Liverpool Sound and Vision Rating 8.5/10
Cast: Marc Warren, Maimie McCoy, Darrell D’Silva, Emma Fielding, Azan Ahmed, Django Chan-Reeves, Rita Bernard-Shaw, Josh Bolt, Thoren Ferguson, Roger Jean Nsengiyumva, Patrick Aliev, Simone Giel, Erika Minderop, Loek Peters, Sieger Sloot, Chiem Vreeken, Loes Haverkort, Peter van Heeringen, Mike Libanon.
A detective’s team is a family, there may be the lone wolf who solves crimes with unnerving consistency, but they still require back up in today’s modern fight against the criminal underworld, they essentially need collaboration and reinforcement to bring the perpetrator to book, to see justice done; and yet there is the grey area which insists that if a detective has a family of sorts to help in their examinations of the crime, then the criminal themselves relies heavily on those they also have brought into their own fold.
The thin blue line is a division that suggests freedom can only be sought by exploiting the system so that you come out on top having broken the rules, and yet the same is true of those that defend it, for they will gain power, they will become the worst aspects of what is considered the family unit; one driven by toxicity and corruption.

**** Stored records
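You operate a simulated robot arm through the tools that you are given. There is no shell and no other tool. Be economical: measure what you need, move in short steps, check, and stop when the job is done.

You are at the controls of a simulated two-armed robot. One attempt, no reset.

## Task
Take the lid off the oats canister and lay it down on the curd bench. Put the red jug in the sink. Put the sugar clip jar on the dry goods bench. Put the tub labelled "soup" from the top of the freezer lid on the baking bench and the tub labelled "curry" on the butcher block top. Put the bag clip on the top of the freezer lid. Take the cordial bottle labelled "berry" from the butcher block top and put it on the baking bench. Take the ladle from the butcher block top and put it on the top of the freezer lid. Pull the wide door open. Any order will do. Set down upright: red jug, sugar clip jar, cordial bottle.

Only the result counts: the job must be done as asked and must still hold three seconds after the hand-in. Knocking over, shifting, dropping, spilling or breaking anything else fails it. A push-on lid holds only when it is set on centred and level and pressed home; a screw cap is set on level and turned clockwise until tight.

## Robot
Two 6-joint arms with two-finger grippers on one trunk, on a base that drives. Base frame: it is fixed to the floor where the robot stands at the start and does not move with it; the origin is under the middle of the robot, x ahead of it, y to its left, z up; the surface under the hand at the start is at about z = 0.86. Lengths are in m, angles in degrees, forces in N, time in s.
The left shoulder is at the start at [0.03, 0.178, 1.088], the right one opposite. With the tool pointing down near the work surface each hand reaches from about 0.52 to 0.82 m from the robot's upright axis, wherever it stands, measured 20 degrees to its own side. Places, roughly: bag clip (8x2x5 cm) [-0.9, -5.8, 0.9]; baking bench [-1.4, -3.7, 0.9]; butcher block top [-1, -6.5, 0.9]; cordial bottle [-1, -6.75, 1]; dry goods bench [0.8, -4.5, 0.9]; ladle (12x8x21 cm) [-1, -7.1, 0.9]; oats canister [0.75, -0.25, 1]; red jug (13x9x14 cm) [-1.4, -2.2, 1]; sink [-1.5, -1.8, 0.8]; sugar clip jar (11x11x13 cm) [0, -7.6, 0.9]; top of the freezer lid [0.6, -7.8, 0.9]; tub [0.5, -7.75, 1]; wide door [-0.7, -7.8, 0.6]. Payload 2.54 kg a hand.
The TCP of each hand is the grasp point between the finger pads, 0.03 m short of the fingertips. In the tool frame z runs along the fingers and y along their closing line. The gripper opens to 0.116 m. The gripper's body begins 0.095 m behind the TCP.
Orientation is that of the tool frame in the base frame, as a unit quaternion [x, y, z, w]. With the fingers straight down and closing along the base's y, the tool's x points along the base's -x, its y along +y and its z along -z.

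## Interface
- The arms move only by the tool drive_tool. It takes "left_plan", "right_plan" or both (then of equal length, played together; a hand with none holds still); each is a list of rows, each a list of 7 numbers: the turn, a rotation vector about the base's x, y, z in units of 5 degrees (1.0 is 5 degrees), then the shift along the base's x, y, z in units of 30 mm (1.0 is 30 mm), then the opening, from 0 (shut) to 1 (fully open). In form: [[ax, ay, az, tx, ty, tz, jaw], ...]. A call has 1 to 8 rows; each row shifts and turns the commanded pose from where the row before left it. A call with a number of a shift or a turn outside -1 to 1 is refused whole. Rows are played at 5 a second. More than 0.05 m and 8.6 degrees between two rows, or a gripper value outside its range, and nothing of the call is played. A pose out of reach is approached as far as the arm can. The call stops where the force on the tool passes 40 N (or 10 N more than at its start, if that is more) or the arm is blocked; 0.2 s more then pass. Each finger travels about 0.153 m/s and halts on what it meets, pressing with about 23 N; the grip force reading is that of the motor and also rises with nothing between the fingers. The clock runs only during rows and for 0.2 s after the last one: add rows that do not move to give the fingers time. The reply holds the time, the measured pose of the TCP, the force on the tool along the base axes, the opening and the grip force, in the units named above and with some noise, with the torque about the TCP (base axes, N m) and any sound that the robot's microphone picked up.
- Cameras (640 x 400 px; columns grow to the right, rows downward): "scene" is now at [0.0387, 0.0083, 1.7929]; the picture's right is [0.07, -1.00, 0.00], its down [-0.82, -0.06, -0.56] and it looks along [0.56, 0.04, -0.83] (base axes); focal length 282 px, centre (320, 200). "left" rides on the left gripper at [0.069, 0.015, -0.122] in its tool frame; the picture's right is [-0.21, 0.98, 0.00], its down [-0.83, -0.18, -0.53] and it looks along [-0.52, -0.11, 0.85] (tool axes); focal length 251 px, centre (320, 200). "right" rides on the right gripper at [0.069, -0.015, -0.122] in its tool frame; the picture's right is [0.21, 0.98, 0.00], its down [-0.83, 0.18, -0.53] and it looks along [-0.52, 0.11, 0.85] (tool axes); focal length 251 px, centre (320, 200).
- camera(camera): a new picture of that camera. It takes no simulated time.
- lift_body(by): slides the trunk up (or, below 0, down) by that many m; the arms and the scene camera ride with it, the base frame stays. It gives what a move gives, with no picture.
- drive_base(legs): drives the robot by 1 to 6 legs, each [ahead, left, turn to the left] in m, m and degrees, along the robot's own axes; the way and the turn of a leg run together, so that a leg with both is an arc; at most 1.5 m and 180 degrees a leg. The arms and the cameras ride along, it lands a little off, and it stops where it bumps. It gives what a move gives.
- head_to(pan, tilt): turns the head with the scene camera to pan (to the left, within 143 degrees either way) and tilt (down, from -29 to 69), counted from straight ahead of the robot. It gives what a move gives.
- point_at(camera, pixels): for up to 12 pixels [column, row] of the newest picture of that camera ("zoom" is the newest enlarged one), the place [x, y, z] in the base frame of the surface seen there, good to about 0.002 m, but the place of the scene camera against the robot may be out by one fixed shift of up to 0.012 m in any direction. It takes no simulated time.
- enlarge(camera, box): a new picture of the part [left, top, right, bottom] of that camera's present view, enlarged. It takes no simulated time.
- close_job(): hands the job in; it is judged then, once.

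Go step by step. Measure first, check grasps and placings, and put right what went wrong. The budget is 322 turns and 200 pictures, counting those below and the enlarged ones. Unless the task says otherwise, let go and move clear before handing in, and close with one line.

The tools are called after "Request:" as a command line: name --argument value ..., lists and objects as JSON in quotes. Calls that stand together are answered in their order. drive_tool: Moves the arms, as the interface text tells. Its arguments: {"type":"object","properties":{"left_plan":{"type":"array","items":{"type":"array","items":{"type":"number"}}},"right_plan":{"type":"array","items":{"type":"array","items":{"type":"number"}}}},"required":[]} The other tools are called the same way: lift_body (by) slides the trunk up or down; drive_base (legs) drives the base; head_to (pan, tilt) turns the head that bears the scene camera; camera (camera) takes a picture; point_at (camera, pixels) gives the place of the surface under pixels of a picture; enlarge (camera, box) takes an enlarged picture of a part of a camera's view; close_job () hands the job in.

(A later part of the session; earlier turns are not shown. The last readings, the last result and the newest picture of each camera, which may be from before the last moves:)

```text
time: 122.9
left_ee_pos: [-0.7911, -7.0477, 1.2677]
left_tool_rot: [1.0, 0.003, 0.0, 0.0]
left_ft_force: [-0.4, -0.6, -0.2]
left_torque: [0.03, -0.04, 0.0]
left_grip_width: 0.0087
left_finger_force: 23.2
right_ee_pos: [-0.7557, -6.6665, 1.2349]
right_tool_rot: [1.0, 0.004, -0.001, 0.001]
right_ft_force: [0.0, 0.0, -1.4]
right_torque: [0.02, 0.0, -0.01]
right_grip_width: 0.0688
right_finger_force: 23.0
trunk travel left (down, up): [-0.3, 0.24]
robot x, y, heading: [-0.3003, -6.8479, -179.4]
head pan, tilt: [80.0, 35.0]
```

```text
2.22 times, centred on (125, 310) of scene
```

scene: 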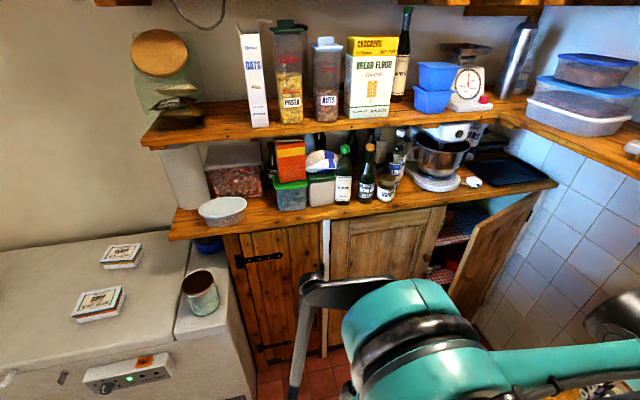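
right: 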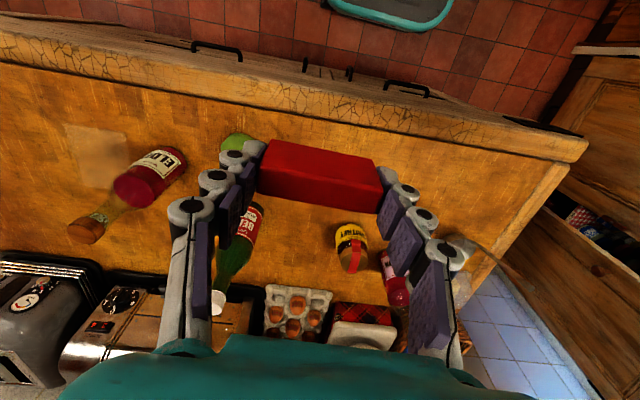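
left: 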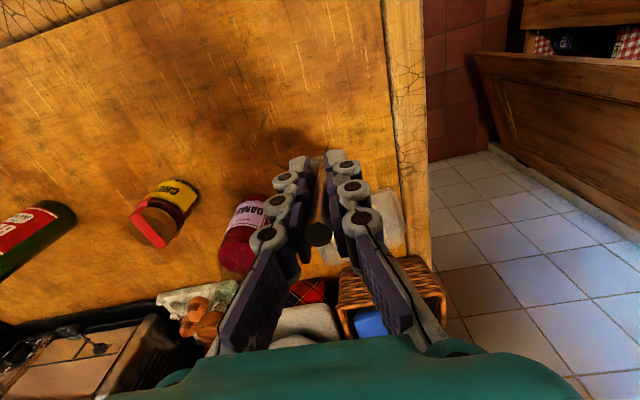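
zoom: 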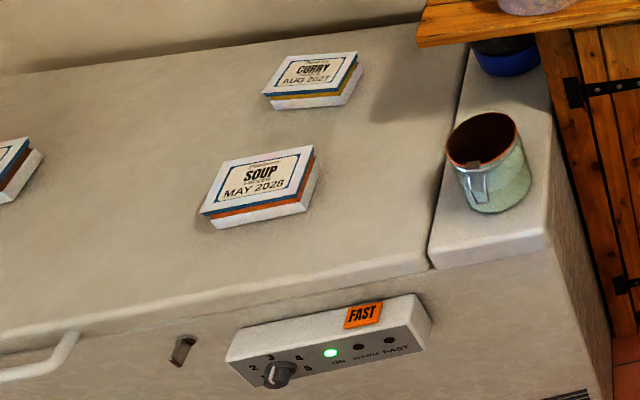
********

The ideal place is in between the lines, and in Freedom in Amsterdam, the opening tale of the third series of the highly rated update of Van Der Valk, what transpires is that family is fluid, that some come and go, but the ethos of your direction must remain constant if you are to achieve your goal; no matter the side, you must remain persistent in the face of change.
Set against the world of free running, Freedom in Amsterdam offers a wide lens of perspective of how the dynamic of a family in the 21st Century is within a community of like-minded individuals, all playing the same game, but often by different rules and various avenues of control. You can tell a lot by those who play the game fairly, and those who seek advantage for their own end, and as Piet van der Valk and Lucienne Hassell, portrayed by the superb pairing of Marc Warren and Maimie McCoy adapt to a new team at their disposal, so they must also adapt to a breed of criminal that has more in common with Fagan’s team of pickpocketing boys in Victorian England than those who plan hi-scale heists from banks and jewellers.
Freedom in Amsterdam is a strong opener for its third series, a programme that does not show early signs of aging as others have done before it, and arguably it is down to the two leads, both righteous in their conviction and willing to see the grey area that others tread, that makes it compelling and convincing.